Il cosiddetto “gender mainstreaming” è un processo che inizia già nel 1997 sotto il governo Prodi (Direttiva Prodi-Finocchiaro, D.P.C.M. 27 marzo 1997. Azioni volte a promuovere l’attribuzione di poteri e responsabilità alle donne, a riconoscere e garantire libertà di scelte e qualità sociale a donne e uomini) ma che ha poi forte impulso a seguito del recepimento nel nostro Paese, al tempo del governo Monti (con il Ministro del Lavoro Fornero), della “Raccomandazione CM/Rec(2010)5 del Comitato dei Ministri agli Stati membri del Consiglio d’Europa, sulle misure volte a combattere la discriminazione fondata sull’orientamento sessuale o sull’identità di genere”. Raccomandazione adottata dal Comitato dei Ministri del Consiglio d’Europa (organizzazione internazionale da non confondere con l’Unione Europea con la quale non ha nesso alcuno) il 31 marzo 2010 e recepita dall’Italia il 29 aprile 2013 con il piano triennale denominato Strategia nazionale per la prevenzione e il contrasto delle discriminazioni basate sull’orientamento sessuale e sull’identità di genere (2013 -2015).

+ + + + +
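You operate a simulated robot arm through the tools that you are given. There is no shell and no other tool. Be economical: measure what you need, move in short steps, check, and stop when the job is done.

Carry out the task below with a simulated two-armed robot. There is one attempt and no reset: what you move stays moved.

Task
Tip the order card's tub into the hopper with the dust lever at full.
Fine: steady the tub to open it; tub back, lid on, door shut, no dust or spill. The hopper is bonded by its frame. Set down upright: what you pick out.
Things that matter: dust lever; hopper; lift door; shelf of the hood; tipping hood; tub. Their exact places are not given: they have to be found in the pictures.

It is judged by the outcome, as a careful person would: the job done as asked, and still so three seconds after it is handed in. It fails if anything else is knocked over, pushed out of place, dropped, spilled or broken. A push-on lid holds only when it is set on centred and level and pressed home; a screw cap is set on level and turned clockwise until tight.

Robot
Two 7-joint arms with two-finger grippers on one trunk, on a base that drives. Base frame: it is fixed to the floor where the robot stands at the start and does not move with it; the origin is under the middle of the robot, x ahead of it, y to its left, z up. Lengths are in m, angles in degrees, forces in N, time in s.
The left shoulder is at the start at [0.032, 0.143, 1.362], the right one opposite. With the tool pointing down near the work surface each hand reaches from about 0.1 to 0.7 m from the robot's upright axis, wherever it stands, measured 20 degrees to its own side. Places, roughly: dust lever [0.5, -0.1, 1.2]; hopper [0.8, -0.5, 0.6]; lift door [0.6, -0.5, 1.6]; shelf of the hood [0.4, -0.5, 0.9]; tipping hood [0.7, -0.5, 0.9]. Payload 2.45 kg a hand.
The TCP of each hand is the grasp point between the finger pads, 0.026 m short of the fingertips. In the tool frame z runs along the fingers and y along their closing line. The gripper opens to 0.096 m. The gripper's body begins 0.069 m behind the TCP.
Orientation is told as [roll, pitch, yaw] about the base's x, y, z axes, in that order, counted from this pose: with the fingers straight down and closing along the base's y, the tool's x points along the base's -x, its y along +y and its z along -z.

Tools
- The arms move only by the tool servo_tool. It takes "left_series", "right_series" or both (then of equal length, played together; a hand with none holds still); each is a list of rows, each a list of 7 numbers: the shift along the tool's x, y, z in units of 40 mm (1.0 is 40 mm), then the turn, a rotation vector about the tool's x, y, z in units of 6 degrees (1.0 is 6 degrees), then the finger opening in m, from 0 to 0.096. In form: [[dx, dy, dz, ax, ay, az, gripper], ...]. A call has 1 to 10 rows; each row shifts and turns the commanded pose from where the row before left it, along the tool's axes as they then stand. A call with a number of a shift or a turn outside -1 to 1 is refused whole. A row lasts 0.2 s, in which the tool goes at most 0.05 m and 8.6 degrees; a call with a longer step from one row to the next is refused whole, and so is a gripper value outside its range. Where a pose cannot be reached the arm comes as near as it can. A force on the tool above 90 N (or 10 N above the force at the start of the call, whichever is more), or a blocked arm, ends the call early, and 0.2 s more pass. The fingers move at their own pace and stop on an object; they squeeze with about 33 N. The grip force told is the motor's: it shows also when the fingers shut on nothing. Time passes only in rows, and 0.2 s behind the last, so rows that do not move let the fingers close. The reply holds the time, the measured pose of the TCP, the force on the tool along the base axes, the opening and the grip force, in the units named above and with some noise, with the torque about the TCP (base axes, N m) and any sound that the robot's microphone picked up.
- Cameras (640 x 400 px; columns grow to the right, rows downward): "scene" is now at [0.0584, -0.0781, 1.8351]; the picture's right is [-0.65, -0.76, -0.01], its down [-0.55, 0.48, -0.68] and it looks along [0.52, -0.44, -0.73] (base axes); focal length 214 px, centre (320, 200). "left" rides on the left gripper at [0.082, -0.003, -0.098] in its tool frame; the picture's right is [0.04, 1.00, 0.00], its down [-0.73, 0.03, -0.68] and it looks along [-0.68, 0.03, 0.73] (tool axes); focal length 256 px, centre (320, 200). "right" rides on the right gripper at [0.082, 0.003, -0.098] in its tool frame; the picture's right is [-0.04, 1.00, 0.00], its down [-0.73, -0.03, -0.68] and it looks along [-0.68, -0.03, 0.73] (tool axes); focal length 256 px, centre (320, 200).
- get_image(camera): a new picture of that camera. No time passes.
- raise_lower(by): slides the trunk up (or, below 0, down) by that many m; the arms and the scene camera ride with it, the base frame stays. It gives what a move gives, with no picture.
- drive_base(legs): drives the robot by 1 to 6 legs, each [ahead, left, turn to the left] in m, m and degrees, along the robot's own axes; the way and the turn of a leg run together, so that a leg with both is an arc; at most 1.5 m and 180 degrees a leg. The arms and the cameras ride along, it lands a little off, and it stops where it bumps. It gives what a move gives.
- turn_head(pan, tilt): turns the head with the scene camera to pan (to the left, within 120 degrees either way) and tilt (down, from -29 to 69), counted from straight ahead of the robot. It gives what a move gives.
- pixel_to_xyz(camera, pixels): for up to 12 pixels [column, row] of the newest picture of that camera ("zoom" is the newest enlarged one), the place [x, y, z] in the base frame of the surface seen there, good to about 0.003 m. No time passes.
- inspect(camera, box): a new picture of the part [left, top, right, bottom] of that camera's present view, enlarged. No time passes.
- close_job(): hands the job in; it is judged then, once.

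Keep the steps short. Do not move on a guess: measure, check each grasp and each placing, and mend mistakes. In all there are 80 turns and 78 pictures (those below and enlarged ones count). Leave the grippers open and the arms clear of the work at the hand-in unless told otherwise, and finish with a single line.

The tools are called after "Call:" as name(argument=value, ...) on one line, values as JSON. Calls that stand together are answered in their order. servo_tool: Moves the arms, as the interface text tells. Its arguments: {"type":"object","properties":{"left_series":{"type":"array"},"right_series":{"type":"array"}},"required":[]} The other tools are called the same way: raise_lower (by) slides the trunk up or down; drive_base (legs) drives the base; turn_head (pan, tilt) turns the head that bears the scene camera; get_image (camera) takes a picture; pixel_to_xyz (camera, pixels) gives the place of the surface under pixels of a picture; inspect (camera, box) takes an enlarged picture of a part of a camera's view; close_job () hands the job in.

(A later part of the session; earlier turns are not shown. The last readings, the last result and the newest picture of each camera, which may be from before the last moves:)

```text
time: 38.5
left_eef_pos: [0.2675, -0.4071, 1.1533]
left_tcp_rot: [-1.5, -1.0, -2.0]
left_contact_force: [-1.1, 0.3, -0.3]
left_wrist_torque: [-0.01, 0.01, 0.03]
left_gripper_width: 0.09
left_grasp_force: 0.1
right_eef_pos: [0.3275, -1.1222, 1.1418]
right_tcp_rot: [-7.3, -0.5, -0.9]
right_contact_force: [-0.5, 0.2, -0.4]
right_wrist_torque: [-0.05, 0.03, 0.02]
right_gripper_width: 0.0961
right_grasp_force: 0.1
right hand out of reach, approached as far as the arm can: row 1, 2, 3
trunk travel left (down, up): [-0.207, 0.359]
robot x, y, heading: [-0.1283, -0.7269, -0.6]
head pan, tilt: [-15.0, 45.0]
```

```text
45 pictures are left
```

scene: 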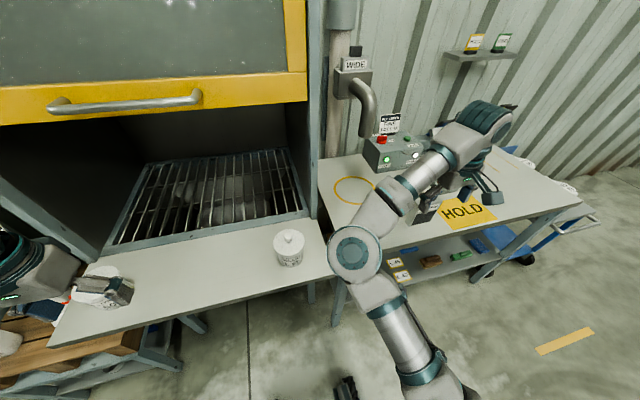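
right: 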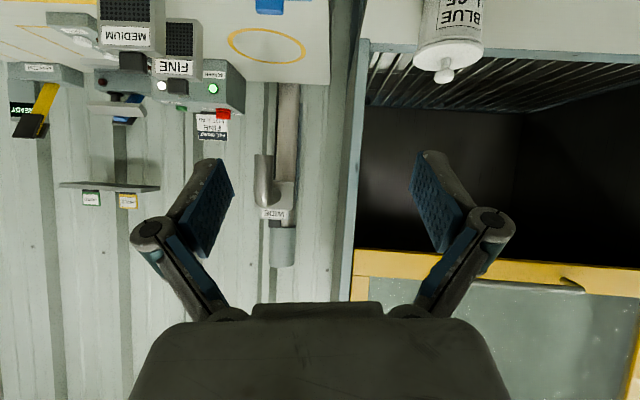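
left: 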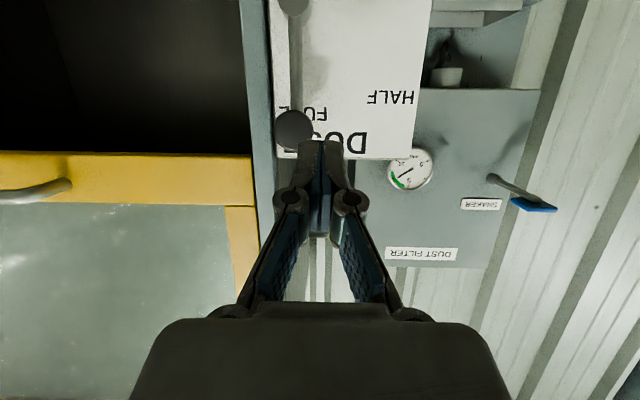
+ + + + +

Da tale documento e dai suoi allegati reperibili nel sito dell’UNAR, (Ufficio Nazionale Anti discriminazioni Raziali) vengono fatte derivare nel nostro Paese attività didattiche che, con il pretesto di contrastare la violenza e la discriminazione, perseguono l’obiettivo di educare gli allievi a porre sul medesimo piano sia la sessualità secondo natura che l’orientamento e il comportamento omosessuali, che si vuole perciò vengano definiti e spiegati, a cominciare dalle scuole materne, come varianti equivalenti e normali nel senso originario della parola.

L’Ufficio per la promozione della parità di trattamento e la rimozione delle discriminazioni fondate sulla razza o sull’origine etnica (UNAR) è stato istituito con il decreto legislativo 9 luglio 2003, n. 215, di recepimento della direttiva comunitaria n. 2000/43 CE ed opera nell’ambito del Dipartimento per le Pari Opportunità della Presidenza del Consiglio dei Ministri.

Vale la pena di sottolineare che, come peraltro è chiaro sin dal loro nome, le raccomandazioni del Consiglio d’Europa non hanno alcun valore vincolante: perciò tale recepimento non era affatto dovuto. Inoltre chi abbia la pazienza di leggersi il lungo documento e i suoi annessi può facilmente rendersi conto che le sue indicazioni:

  1. non si riferiscono affatto specificamente alla scuola;
  2. sono molto più complesse e multiformi di come vengono raccontate. Dunque, come troppo spesso accade nel nostro Paese, all’insegna di “Ce lo chiede l’Europa”, qualcuno contrabbanda cose che in realtà ci chiede, anzi pretende lui.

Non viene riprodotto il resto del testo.